Whatever the reason was, I think it can happen to Windows, too. Photoshop and Dreamweaver is not the reason why so many people use Windows. Until maybe 7-10 years ago, most creative work was done on Macs, but it was not like the Mac dominating the computer industry.
I use winxp. And SuSE.
winxp – cause is faster, smarter, easyer and I HAVE ALLSOFTWARE I NEED FOR MY WORK, PLEASURE and FUN!
SuSE – cause LINUXES have future, and everyone needs to know them, but this will be reasonable after 3 years. Then MAYBE linux will be a good decision.
I do not see the issue of creating a standard as a political one. I see it from an internal corporate point of view. Linux gives me the flexibility and the freedom that I will never have with proprietary OSs.
In a situation where having too much choice is a problem, make sure to have someone, capable of deciding and applying the choices. Let them decide which distribution (and when to upgrade), which kernel and what applications is best fitted to their users. When you are not capable to drive or you are afraid of the consequences, just grab a cab (and stick to M$ Windows). Concerning the poor-level desktop integration, you contraddict yourself. Didn’t you say one paragraph above that the user just wants to point and click something? I agree X is painfully slow, but on today’s PCs that is less noticeable and less relevant for the end user. As for the window managers, I dislike both KDE and gnome… …better stop here…

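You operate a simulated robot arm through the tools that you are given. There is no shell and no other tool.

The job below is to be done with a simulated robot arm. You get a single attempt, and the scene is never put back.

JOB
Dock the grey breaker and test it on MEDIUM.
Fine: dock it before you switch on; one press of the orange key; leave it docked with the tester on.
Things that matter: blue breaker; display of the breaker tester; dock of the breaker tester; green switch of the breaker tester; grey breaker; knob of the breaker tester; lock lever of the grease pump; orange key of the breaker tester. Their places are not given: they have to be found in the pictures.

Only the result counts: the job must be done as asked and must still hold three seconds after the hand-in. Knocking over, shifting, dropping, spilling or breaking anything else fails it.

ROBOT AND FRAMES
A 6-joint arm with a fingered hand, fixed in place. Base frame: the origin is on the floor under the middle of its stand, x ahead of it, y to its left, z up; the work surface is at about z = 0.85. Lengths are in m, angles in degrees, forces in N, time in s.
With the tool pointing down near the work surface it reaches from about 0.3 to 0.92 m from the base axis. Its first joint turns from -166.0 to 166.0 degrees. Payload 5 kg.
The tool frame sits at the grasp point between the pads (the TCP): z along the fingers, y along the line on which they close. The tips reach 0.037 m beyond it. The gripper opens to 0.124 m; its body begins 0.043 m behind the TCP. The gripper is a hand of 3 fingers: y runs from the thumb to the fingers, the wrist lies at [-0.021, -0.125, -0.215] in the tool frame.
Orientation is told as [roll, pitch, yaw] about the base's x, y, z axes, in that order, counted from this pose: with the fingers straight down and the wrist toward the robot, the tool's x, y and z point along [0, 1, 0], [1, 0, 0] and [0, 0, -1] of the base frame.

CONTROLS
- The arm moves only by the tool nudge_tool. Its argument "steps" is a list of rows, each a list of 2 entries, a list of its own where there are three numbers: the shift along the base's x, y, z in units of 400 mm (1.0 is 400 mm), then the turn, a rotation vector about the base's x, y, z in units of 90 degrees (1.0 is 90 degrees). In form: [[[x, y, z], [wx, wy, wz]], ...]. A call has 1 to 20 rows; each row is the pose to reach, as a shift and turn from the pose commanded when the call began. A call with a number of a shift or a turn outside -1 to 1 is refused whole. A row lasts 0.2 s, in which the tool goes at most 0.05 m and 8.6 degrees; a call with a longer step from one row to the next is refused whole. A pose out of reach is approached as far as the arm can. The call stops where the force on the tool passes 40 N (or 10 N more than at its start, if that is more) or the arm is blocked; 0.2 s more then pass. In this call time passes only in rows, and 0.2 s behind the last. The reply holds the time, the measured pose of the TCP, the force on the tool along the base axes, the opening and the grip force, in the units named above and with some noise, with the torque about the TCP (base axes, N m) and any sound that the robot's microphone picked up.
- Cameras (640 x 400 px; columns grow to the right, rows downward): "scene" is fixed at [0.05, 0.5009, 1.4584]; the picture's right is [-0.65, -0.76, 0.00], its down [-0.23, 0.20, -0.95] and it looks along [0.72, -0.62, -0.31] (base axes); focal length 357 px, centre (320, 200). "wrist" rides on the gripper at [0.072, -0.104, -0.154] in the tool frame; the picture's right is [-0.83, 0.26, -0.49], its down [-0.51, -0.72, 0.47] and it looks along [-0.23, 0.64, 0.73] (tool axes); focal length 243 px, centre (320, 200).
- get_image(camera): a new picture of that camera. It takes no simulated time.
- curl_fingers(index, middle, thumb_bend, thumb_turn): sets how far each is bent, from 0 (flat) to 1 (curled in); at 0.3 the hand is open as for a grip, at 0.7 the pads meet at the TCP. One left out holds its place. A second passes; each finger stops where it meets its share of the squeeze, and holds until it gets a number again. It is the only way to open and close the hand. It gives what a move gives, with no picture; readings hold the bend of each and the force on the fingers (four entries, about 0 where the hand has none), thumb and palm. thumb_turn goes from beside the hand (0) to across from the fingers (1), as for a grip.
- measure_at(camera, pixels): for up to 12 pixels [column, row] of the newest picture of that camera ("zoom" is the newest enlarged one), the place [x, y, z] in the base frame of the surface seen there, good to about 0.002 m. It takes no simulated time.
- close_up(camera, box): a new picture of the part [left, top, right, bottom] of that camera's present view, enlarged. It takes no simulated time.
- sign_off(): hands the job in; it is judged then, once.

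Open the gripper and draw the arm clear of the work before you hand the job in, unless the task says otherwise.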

This article makes some good points, but a lot of it kind of bafled me, but then I read “About the author” and it all made sense. Slackware Linux!
I’m not going to go bashing on Slackware, I’m sure it’s a mighty fine distro for some, but I think we can all agree that if you’re going to write an article about linux being or not being ready for the desktop, you should use some other distro than Slackware.
“Dreamweaver is not the reason why so many people use Windows. Until maybe 7-10 years ago, most creative work was done on Macs, but it was not like the Mac dominating the computer industry.”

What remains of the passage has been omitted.